Exploring the millions of dollars the Orbán government has spent in Canada

In 2020, Vinum Tokaj Canada Inc., owned by Sándor Balla, was awarded nearly C$4 million (944,880,000 forints) from Hungarian public funds to operate an office and warehouse in Toronto, as well as provide marketing services for the promotion of Hungarian businesses and products. Of all the funding envelopes allocated by the Orbán government to Canada since 2010, this was the largest.  The contracting authority was the Hungarian Export Promotion Agency (HEPA Magyar Exportfejlesztési Ügynökség Nonprofit Zrt.), which funds the establishment of partner offices in foreign countries. The Canadian partner office funded by the Hungarian government is located at 8750 Jane Street (Unit 12), in Toronto. Three Canadian companies are also registered at the same address, namely Vinum Tokaj Inc., Northstar Wall Systems Ltd. and CanImpEx Marketing Inc. All three companies are the business interests of Mr. Balla and Northstar Wall Systems is a construction firm focusing on drywall and ceiling installation.

Consul General Valér Palkovits (middle) awards Sándor Balla in 2020.

In many ways, Mr. Balla has become the face of the Hungarian community in Toronto, thanks in no small measure to his unparalleled success in winning tender upon tender from the Government of Hungary, particularly for major capital projects. Since Prime Minister Viktor Orbán came to power in 2010, Mr. Balla’s company was tasked with managing the construction of the new Hungarian Canadian Cultural Centre at 141 Sunrise Avenue in North York, which included $600,000 in Hungarian government funding, as well as the construction of the new First Hungarian Baptist Church at 7379 Islington Avenue, in Woodbridge. The Government of Hungary provided more than C$210,000 in funding to erect the new church.

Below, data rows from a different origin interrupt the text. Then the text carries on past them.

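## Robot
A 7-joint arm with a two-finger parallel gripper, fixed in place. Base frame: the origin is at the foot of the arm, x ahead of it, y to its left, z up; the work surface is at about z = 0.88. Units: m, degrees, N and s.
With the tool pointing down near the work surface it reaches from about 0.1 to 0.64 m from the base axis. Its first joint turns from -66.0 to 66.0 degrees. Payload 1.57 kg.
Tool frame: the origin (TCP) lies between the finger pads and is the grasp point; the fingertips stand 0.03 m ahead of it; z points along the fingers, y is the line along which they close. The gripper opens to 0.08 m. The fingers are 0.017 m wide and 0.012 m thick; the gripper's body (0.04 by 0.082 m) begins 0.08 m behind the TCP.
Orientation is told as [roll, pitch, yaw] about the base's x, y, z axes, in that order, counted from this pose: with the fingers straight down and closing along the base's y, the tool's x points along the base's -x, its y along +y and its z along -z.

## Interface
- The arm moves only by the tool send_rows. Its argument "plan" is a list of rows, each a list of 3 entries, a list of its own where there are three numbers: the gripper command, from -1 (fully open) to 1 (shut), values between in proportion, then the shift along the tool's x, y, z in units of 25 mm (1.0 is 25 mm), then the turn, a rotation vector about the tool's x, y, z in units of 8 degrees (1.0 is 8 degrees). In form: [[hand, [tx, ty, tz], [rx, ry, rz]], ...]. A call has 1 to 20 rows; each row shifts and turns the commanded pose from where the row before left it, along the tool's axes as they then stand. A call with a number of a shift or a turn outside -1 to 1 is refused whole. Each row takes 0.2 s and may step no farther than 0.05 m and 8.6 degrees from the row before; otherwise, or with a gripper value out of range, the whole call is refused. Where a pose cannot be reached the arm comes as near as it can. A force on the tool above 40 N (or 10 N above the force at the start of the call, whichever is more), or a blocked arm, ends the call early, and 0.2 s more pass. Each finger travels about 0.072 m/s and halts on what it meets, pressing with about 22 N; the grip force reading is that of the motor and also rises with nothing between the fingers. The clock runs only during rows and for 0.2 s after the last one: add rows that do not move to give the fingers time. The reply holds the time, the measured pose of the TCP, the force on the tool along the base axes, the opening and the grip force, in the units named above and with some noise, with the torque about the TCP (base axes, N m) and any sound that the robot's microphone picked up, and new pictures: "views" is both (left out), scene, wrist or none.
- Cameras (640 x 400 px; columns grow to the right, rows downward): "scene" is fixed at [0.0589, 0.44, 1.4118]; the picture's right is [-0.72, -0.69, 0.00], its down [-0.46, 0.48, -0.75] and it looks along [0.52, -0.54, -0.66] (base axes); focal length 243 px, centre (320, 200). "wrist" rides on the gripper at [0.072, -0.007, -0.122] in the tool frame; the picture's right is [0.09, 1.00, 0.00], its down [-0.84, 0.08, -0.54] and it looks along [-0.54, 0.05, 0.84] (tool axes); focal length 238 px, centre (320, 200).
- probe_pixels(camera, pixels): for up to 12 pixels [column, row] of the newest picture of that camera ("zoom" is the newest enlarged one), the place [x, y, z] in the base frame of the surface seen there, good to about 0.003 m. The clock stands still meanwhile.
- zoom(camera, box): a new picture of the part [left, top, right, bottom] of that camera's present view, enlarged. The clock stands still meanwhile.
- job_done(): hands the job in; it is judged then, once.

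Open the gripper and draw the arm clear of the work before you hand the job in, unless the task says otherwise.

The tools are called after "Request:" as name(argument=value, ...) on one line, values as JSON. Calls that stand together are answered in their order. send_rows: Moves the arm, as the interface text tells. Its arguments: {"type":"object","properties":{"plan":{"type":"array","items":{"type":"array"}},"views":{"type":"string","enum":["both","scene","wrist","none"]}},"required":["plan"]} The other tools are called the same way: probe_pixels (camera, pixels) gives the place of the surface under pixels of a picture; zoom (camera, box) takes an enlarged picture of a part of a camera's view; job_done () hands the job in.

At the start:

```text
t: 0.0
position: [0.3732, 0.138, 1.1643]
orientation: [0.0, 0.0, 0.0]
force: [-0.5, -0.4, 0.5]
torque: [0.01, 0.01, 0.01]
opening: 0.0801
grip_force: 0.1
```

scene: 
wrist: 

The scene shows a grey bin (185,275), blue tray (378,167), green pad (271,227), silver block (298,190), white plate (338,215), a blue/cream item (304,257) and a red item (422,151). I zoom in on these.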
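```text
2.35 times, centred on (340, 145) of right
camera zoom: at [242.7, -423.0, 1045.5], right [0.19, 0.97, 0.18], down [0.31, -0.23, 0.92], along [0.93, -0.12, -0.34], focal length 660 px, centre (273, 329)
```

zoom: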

Mr. Balla’s de facto leadership of the Hungarian community in Toronto extends beyond winning Hungarian government contracts for capital projects. For instance, he launched the Magyar Élet online news site (the successor to the now defunct print publication) with the financial support of the State Secretariat for National Policy of the Hungarian Prime Minister’s Office. Despite receiving government funding, the website has not been updated since December 29, 2020 and includes only about a dozen articles published through all of 2020. In 2019, Magyar Élet published only two print issues of a community magazine.

The Toronto businessman, originally from the Transylvania region of Romania, also works closely with Hungarian diplomats serving in Canada. In around 2014/15, Hungarian diplomats in this country actively promoted, at any opportunity, the Dry By Tokaj label, distributed by Vinum Tokaj Canada Inc. Today, Consul General Valér Palkovits has built a relationship with the businessman that seems far closer than that of any prior consul general in Toronto.

Valér Palkovits awards Mr. Balla in 2020

Nationally, Mr. Balla has been involved in the leadership of the Kanadai Magyar Kulturális Tanács, as Vice President. This organization has been both a regular beneficiary of Hungarian government funding, and has also been tasked with distributing Hungarian public monies to politically loyal diaspora organizations.

At no time since the transition to parliamentary democracy in 1989-90 has the Hungarian government transferred such lavish funds to local Hungarians and their businesses. And at no time has direct foreign government intervention in the life of the Hungarian Canadian diaspora caused such acrimony as in the past decade. In many ways, Viktor Orbán and his diplomats in Canada have returned to the tradition established under the Kádár regime of dividing the diaspora into two camps: those who are “loyal” and those who are “enemies.” Loyalty bears fruit.